The great surge of concern was important but it was also deceptive. Many white civil rights advocates did not keep in close touch with the reality being lived by black Americans. For example, the noted Ralph McGill, Pulitzer Prize-winning author and editor of
The Atlanta Journal-Constitution
, did a major article for
Look
magazine in which he stated that the civil rights battle had been won. It was all over. Only a few diehard bigots were left, he said. Everything was rosy.

I was in Atlanta when the article hit the newsstands. McGill had been highly respected by black people. I visited several of the black scholars in the universities that day, including Dr. Benjamin Mays and Dr. Samuel Williams. All who had seen the article were stunned, embittered, and outraged by McGill’s totally unrealistic
and misleading statements - stunned that a man of his impressive credentials could be so out of contact with truths that almost any black man could have told him.

The truth is that if things looked beautiful to whites sympathetic to the movement, this was a surface appearance. What lay beneath the surface was another matter. It is true that hope and determination now largely replaced the old despair and that was in itself a tremendous advance. But still the problems of daily living for the vast majority of black men had not changed.

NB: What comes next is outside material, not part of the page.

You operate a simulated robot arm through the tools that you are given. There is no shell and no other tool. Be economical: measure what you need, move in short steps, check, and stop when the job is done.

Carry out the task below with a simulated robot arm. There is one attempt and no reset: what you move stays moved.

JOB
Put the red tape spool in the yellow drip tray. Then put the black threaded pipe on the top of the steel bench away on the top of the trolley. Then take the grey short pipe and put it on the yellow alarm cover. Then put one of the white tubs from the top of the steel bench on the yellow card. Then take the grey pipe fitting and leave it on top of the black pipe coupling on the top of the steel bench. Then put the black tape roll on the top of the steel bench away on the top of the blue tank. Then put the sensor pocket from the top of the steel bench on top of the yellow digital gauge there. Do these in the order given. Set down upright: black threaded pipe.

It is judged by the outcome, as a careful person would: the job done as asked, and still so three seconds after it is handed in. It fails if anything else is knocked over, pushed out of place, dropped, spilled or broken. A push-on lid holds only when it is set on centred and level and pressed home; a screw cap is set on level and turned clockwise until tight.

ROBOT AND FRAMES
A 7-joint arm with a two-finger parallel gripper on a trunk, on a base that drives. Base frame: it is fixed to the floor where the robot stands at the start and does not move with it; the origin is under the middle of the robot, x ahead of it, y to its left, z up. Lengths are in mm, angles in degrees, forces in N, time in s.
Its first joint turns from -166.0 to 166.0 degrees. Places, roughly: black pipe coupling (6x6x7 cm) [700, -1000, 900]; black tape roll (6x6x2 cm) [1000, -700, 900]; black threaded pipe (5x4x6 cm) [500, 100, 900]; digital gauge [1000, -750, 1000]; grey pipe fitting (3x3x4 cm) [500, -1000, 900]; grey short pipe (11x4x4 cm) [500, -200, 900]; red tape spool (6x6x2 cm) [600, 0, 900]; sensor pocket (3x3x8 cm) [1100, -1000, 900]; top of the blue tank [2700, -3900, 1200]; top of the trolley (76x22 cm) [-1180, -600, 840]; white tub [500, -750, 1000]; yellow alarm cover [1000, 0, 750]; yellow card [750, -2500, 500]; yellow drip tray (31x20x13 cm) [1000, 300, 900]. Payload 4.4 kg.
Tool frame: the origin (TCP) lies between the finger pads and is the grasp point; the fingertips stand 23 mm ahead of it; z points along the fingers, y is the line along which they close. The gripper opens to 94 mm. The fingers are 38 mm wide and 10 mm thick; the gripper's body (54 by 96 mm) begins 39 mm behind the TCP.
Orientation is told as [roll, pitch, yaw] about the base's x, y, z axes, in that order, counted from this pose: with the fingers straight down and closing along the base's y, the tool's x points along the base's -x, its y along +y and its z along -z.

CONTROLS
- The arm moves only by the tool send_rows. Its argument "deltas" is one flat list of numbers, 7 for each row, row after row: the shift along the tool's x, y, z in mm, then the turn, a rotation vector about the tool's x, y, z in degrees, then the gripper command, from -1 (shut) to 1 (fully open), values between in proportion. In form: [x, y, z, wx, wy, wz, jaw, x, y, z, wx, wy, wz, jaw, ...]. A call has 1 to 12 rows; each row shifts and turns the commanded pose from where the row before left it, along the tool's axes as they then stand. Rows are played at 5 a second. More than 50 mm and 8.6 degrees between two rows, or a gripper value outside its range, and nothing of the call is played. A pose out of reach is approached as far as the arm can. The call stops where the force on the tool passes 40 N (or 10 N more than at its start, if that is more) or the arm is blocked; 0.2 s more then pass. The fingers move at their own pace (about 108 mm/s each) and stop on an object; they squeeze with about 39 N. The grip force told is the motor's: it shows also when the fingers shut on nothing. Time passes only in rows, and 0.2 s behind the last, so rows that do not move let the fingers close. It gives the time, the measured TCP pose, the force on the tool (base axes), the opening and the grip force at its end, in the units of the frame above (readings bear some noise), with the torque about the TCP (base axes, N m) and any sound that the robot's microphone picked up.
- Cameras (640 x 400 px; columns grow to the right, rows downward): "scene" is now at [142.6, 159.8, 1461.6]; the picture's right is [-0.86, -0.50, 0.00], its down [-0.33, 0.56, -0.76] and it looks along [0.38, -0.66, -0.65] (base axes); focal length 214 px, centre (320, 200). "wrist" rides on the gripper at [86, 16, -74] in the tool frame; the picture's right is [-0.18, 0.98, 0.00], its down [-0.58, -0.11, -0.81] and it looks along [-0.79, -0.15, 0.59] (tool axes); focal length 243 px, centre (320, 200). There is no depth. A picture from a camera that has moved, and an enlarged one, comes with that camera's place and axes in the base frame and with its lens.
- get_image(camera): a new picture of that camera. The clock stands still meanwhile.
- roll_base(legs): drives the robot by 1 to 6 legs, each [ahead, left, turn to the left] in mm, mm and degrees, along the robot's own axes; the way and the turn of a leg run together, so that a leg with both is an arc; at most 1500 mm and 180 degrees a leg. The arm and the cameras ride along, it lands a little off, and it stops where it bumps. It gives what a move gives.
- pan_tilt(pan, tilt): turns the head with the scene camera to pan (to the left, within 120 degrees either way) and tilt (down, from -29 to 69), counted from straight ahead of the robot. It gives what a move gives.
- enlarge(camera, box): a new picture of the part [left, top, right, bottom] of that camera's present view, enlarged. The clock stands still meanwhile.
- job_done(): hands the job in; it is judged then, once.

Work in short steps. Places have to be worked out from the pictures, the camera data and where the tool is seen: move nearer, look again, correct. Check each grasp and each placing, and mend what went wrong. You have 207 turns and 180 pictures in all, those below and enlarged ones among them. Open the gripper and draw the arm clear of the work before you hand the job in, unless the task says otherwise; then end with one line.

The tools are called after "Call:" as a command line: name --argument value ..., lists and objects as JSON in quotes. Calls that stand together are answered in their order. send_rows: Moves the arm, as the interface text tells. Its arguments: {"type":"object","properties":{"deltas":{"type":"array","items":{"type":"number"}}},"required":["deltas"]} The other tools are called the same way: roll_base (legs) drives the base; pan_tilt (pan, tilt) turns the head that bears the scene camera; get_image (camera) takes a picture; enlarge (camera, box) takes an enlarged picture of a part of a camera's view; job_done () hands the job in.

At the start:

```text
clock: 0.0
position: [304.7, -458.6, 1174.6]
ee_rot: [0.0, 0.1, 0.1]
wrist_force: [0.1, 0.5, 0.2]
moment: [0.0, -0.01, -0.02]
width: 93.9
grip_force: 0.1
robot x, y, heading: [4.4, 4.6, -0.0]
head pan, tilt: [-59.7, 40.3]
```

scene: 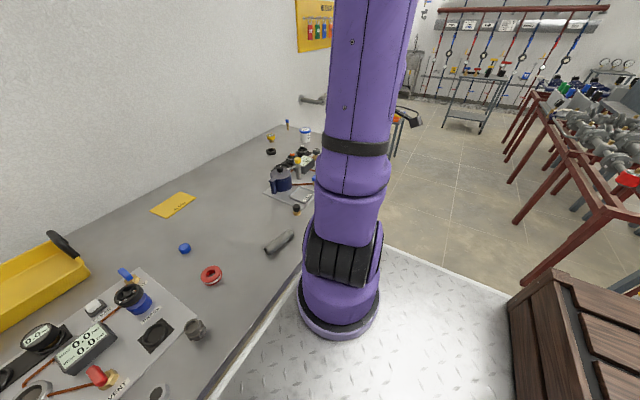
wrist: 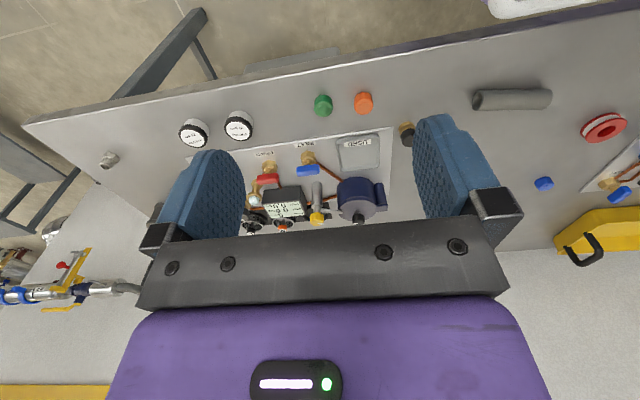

Black people were still fired from their jobs for daring to register. Economic discrimination was rampant all over the land. The black press covered many events and developments that were never mentioned in the white press. To get anything like a full picture, you had to read the black press. It was revealing to see how few whites did. Again and again, in lectures to universities with good social science departments where students were fired with enthusiasm for racial justice, I found that the school libraries, which took every newspaper published here and in Europe, did not have any subscriptions to black newspapers, scholarly journals or magazines. We were already a land of two peoples (more, of course, but we are concerned with two here) possessing entirely different sets of information, and we were out of touch with one another.